Luckily Foy has always been a reactive listener. “I love being in a scene and not thinking about anything but what that character is thinking,” she said. “I’ve always loved listening and being able to think like the character. And this show appreciated a character who doesn’t go forward, but sits and lets people come to her. And not many shows appreciate that, they don’t put someone at the center, who’s just being and listening.”
Smith is Foy’s exact opposite. He brings a competitive athlete’s physical masculinity to Philip. “I quite like Philip’s maleness,” said Smith, “which in this day and age is interesting. And Elizabeth liked that about him.”
“Philip is a tough man,” said Smith. “Charles notoriously wasn’t, he’s the antithesis of Philip, emotional and sensitive. Philip is those things deep down. But he was growing up in a different time, he had to grow up quite quickly. He went through death and tragedy as a young man. He was essentially orphaned.”
Foy and Smith were opposites as actors. “We work in different ways,” Foy said. “We brought out in each other instantly a friendship, we’re able to give each other what we needed. Matt wants to try new things and get an extra take; I’m ready to go on the first take, to be real and never do it again. That was a tricky thing to negotiate.”
Foy admired Smith’s willingness not to make audiences like Philip. “He’s masculine and feminine, able to be emotional and vulnerable and bit of a love,” she said. “He can be incredibly selfish and you still like him, he has the gift of being likable.”

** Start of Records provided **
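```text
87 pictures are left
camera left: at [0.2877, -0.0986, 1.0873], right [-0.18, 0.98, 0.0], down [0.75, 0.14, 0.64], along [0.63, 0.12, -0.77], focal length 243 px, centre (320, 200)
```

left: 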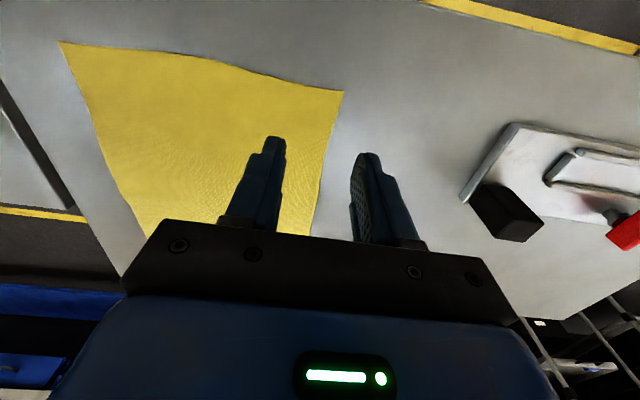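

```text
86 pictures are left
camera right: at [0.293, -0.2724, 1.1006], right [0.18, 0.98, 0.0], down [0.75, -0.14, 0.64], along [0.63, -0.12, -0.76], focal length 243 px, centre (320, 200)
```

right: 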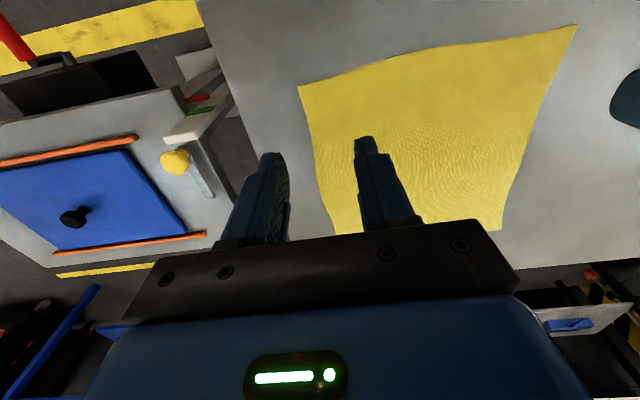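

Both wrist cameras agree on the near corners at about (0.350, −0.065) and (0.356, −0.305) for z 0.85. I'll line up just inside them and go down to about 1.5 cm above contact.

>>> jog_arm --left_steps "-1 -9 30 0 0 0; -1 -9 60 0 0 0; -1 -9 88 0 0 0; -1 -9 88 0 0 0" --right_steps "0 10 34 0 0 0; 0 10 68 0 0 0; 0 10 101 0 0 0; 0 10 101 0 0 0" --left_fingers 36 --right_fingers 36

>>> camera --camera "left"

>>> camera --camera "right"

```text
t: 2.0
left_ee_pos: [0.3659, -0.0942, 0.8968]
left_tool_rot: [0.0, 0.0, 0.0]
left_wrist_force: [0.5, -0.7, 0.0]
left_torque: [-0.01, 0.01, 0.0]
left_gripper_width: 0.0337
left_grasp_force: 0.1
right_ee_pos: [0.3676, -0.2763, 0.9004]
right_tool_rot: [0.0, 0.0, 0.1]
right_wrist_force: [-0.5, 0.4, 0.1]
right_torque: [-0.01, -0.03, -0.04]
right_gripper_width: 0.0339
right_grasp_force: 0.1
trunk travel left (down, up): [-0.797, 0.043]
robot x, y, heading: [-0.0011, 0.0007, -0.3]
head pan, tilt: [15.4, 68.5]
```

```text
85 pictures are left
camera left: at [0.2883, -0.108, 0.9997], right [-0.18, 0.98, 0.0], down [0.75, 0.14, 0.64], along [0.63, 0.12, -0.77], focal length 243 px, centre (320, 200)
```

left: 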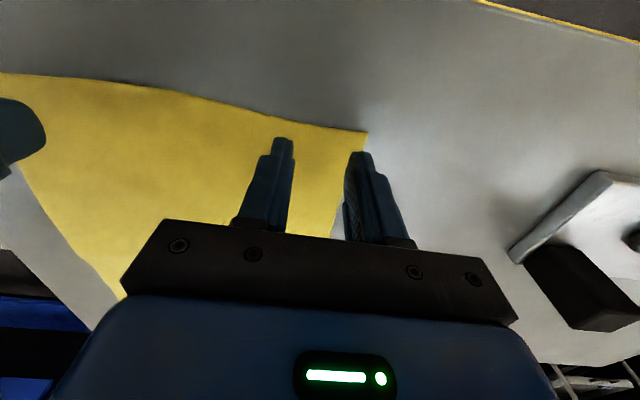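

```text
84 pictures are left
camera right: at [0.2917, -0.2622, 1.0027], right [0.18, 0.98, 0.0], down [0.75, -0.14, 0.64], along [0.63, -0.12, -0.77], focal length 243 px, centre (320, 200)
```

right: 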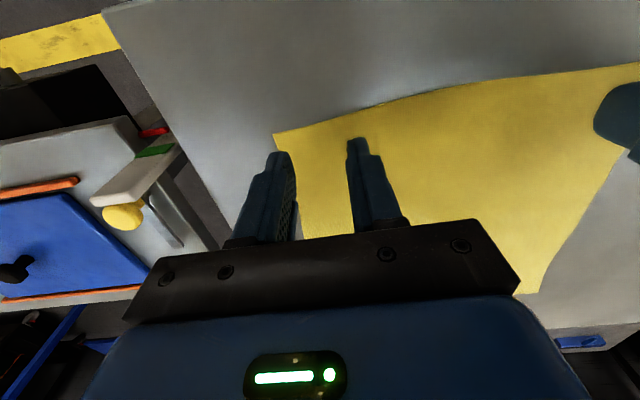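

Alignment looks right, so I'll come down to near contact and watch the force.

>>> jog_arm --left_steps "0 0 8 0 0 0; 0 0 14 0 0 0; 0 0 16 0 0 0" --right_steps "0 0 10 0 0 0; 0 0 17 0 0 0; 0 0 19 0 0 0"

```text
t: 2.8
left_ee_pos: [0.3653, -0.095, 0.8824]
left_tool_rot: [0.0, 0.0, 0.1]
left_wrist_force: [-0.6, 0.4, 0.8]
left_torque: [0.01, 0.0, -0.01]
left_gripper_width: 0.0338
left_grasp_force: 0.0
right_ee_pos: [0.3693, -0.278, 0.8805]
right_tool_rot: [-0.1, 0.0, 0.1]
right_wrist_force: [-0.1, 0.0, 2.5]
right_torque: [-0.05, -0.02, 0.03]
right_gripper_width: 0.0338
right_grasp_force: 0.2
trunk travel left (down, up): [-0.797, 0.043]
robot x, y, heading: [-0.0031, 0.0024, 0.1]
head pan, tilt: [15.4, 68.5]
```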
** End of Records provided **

At the end of the series, as pregnant Elizabeth is lonely and isolated at Balmoral Castle in Scotland, scandal-plagued Philip finally comes to her on his knees, a supplicant. “That scene was a pain in the ass,” Smith said. “It took three days. The history is tricky. How much of it to reveal, a sensitive subject, that. With the Queen of England you never acknowledge the fact that Philip was over the abyss. I look at it as a man on his back foot fighting for his life. Whatever you say, they endure. They are a team. He makes her laugh.”
Alex Bailey / Netflix
On the other hand, Vanessa Kirby as Margaret gets to open up more. “The biggest gift was that she feels everything so deeply,” she said. “Whatever color of emotion she’s having is 100 percent. Claire is the master of subtle and internal; I’m sweating and spit is coming out. Margaret’s emotions are all on the surface, while Elizabeth’s are buried.”
In Season 2, Kirby gets to smash up her room a bit. Margaret is “someone in pain who descends into something quite scary,” she said. “Along comes Tony Armstrong-Jones and she meets him when she’s in the worst place.”
In the first cycle, Foy got to wear an elaborate wedding dress; now it was Kirby’s turn. “I’m not very fashionable, I wear jeans and shorts,” said Kirby. “Margaret taught me a lot, to express my internal life through costumes.” She and the costume designer Jane Petrie spent weeks choosing ratios and shapes and fabrics. “Her costumes are an indication of where she was at. Even when she trashes her room she’s wearing a gothic robe. The next morning, she’s pale in a yellow granny nighty, she had lost all sense of her identity. I wanted to take her on a journey to show how Margaret finds her place in the world. She’s born into something she couldn’t escape from.”
Meanwhile, Margaret yet again has to seek Elizabeth’s permission to marry. “I didn’t want to overplay it or underplay it,” Kirby said. “It’s a mixture of resentment and intense need and exhaustion and vibrancy. She is in active denial, looking away from Tony who is massively disloyal and destructive and dysfunctional for her. All those things in one scene feels quite scary.”